Adding to the unfolding story
~ The story of Vancouver’s Downtown Eastside has been told countless times by many different voices. Sometimes it’s the inspiring narrative of people rising above unfortunate circumstances, but more often it’s framed as the cautionary tale of the intersections of poverty, drug addiction, mental illness and homelessness.
From its early days as Vancouver’s first settlement, to its heyday as a bustling financial district, to its current infamy, the Downtown Eastside has defied pigeonholing.
Bordered by Cambie Street in the west, Clark Drive in the east, the northern waterfront, and Venables Street in the south, no other neighbourhood in Canada can lay claim to having received so much attention from the media. Where the United States’ most famous postal code is known for its extravagant wealth, ours is infamous for its poverty.
According to major media, it’s “Canada’s poorest postal code,” and “worst slum,” “a world of misery crammed into 10 blocks,” “a twenty-square-block human zoo,” “a harrowing display of human desperation,” and “a vortex that sucks in junkies, the mentally ill and other desperate souls from across the country.”

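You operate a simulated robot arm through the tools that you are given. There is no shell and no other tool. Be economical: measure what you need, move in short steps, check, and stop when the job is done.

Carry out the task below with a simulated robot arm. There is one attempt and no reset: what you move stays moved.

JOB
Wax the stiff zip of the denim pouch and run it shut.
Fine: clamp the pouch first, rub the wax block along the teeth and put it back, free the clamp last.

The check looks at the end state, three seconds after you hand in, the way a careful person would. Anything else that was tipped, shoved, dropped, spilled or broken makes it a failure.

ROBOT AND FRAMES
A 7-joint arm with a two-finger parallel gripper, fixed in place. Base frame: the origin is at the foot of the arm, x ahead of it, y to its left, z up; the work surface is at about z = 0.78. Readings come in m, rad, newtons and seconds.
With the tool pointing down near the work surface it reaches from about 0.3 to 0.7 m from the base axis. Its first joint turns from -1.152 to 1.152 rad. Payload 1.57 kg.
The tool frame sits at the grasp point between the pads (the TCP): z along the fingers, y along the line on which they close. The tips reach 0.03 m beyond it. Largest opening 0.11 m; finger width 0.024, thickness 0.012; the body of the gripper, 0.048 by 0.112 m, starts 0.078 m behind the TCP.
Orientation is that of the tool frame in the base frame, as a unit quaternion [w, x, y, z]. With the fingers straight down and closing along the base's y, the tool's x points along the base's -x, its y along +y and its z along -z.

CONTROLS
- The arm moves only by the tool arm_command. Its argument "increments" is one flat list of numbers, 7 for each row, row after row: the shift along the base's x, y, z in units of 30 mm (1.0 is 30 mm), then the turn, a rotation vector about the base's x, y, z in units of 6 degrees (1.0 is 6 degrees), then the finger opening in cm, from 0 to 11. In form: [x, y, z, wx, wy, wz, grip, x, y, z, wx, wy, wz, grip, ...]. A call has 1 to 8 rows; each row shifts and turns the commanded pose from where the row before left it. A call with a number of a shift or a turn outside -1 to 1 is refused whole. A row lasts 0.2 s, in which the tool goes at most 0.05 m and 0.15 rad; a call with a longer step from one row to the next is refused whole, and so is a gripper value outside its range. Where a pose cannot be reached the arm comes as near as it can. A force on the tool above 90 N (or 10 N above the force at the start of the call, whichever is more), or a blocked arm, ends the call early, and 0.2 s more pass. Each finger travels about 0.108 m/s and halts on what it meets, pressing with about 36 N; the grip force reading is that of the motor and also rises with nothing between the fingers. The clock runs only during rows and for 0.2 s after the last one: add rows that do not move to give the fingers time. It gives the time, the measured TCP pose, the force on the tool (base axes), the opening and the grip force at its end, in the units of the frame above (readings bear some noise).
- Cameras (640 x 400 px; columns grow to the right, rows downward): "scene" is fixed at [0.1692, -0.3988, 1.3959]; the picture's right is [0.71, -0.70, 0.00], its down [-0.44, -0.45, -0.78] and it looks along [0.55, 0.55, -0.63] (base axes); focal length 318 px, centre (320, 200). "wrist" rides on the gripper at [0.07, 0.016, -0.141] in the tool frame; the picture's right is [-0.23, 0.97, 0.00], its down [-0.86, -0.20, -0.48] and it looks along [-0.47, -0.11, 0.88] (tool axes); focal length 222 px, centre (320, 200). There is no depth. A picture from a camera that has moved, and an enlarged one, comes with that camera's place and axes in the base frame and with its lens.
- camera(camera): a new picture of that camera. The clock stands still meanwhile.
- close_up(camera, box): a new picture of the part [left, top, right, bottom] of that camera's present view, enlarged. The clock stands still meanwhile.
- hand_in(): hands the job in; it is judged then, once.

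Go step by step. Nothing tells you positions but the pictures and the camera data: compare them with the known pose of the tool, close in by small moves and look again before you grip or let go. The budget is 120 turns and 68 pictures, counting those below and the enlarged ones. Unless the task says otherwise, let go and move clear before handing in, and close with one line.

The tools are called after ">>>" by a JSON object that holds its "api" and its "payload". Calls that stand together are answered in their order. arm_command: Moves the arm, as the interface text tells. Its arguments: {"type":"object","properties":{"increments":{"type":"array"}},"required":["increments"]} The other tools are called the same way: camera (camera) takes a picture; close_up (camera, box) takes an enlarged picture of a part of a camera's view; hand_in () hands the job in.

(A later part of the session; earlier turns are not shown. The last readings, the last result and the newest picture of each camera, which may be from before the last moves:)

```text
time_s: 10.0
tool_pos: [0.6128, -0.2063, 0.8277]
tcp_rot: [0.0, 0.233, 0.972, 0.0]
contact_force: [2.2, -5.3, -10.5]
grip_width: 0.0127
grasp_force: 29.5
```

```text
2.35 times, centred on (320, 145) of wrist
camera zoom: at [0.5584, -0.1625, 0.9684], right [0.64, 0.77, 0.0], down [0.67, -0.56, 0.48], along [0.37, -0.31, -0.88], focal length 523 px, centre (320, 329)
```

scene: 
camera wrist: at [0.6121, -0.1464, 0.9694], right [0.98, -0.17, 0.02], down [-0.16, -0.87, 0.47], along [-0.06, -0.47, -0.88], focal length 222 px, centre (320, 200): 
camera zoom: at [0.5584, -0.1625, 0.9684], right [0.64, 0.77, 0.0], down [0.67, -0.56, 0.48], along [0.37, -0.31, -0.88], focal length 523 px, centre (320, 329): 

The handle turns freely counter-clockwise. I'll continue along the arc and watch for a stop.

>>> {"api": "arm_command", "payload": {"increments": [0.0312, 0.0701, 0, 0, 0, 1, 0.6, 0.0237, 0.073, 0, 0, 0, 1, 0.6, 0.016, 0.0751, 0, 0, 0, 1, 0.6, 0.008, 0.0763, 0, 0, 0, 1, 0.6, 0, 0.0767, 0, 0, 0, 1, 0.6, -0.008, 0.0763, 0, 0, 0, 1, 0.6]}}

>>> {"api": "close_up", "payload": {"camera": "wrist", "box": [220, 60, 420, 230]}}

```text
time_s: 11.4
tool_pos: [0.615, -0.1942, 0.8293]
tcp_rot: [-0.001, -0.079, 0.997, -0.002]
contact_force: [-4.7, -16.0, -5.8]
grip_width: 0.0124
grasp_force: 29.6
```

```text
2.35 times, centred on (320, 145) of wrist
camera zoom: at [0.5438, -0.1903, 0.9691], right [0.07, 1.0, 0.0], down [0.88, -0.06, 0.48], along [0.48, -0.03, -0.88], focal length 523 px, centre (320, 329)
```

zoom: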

But, the Downtown Eastside is more than just that one story; there are many others.
Among Vancouver’s oldest communities, it has played host to a rich and colourful past: the revolutionary punk rock and hardcore music of the ’70s and ’80s; the historical architecture and ever-changing skyline and its reflection of Vancouver’s love-hate relationship with developers.
Beyond the history and into the present, the Downtown Eastside continue to change and to grow in unexpected ways: a burgeoning culinary culture; the power of amateur sports and their positive effects on the community; and a thriving arts and culture scene.
Using photography, audio, video and words, this project adds a few more voices and stories to the ongoing narrative of the neighbourhood.